Sorbet with mango, pineapple and chili pepper
5 servings
360 minutes
Mango, pineapple, and chili pepper sorbet is an exotic dessert that combines the sweetness of ripe mango and pineapple with the spicy heat of chili. This refreshing sorbet comes from European cuisine but has tropical influences in its flavor. Historically, mango and pineapple were used in desserts for their natural sweetness, while adding chili pepper is a modern experiment that brings an unusual contrast of flavors. Subtle fruity notes are highlighted by lime and sugar syrup, with a touch of tequila adding sophistication. This sorbet is perfect for hot days, refreshing and awakening the taste buds. It can be served as classic ice cream or frozen fruit popsicles, creating an ideal treat for summer relaxation.

1
Peel ripe mangoes, cut the flesh from the pit, and blend it into a smooth puree. Strain the puree through a sieve to remove any tough fibers. The result should be about 500 grams of strained puree.
- Mango: 3 pieces
2
Boil a syrup from pineapple juice (ideally freshly squeezed) and sugar, simmer for 1 minute, remove from heat, add lime juice and ground chili, and cool to room temperature.
- Pineapple juice: 150 ml
- Sugar: 150 g
- Freshly squeezed lime juice: 30 ml
- Ground chili pepper: 0.5 teaspoon
3
Mix mango puree and pineapple syrup and refrigerate overnight.
- Mango: 3 pieces
- Pineapple juice: 150 ml
4
Whip the room temperature egg whites into a stiff foam and gently fold into the chilled sorbet.
- Egg white: 1 piece
5
Before freezing, add tequila to the sorbet, pour the mixture into the ice cream maker, and freeze according to the instructions.
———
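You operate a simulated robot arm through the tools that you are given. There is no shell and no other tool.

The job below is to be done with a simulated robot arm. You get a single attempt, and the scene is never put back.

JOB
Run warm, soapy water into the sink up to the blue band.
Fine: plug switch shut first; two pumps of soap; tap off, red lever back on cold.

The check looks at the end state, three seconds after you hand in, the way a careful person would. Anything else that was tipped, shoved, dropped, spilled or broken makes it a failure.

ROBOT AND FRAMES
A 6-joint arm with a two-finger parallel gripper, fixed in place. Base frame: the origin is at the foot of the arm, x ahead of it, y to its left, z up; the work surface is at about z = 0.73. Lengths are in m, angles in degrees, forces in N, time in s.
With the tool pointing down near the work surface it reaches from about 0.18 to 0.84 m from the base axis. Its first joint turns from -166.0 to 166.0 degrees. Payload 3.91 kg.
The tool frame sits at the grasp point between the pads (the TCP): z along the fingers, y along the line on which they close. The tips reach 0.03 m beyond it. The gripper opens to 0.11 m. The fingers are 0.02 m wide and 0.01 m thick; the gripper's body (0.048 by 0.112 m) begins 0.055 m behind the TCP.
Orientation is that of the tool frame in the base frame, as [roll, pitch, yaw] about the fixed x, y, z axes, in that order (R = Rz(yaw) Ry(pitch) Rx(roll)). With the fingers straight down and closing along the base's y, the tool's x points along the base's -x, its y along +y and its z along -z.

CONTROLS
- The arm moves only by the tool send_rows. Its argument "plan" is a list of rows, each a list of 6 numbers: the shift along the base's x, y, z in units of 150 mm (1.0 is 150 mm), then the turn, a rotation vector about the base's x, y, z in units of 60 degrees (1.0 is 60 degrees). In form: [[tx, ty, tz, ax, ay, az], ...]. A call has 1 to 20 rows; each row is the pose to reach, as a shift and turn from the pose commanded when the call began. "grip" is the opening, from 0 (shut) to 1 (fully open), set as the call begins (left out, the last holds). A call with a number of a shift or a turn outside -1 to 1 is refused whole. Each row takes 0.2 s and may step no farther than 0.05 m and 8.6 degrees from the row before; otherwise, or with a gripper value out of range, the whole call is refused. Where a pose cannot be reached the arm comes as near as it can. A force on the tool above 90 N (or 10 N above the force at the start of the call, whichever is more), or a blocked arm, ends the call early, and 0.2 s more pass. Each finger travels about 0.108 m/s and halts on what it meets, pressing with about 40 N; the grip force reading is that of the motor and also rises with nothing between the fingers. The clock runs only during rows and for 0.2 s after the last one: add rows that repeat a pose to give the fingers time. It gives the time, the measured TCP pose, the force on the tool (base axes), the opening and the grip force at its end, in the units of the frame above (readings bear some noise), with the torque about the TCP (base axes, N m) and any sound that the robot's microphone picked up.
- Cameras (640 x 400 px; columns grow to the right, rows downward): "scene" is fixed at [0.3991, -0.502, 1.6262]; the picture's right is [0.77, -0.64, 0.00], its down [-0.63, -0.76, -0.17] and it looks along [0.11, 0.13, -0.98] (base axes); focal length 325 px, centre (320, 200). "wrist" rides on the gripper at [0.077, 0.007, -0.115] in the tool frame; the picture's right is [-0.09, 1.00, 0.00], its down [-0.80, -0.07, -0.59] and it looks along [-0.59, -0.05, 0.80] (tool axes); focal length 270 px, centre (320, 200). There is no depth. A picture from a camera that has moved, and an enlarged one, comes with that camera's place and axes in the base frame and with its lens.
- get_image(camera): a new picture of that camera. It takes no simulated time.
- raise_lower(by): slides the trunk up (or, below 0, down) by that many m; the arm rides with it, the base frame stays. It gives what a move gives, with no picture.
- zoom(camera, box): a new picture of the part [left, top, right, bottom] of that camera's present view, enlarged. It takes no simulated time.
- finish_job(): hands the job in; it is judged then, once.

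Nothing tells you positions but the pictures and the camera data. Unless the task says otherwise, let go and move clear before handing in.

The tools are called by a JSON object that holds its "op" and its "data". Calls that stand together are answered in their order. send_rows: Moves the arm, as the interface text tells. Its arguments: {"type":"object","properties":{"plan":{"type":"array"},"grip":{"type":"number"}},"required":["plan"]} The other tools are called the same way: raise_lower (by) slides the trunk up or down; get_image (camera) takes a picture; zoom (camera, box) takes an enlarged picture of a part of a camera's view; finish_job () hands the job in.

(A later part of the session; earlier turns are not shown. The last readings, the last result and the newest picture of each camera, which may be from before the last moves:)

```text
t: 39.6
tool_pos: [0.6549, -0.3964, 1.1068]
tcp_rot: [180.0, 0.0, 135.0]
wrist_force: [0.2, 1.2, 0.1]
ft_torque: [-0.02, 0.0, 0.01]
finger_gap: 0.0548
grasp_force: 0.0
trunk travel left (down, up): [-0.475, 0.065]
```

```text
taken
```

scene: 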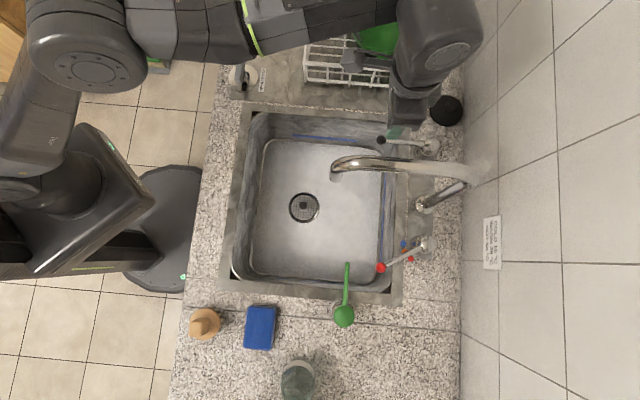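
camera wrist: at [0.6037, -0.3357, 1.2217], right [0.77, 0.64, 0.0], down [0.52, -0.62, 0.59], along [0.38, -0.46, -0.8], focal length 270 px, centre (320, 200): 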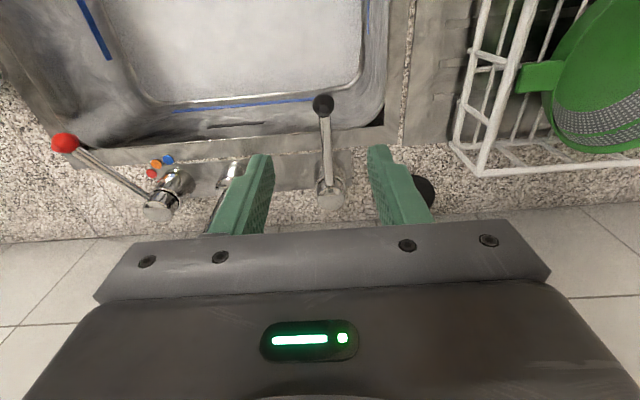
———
If you don't have an ice cream maker, immediately pour the sorbet into a freezing container and stir with a spoon every half hour until it hardens.
- Tequila: 1 tablespoon
6
To serve sorbet as a popsicle, buy some fruit and berry sorbets in plastic cups from a kiosk, get some wooden sticks from the seller, eat the sorbets and keep the cups. Fill them with homemade ice cream, insert the sticks and freeze. On a hot day, take the cups out of the freezer, hold them under warm water for a bit, extract the ice cream and enjoy.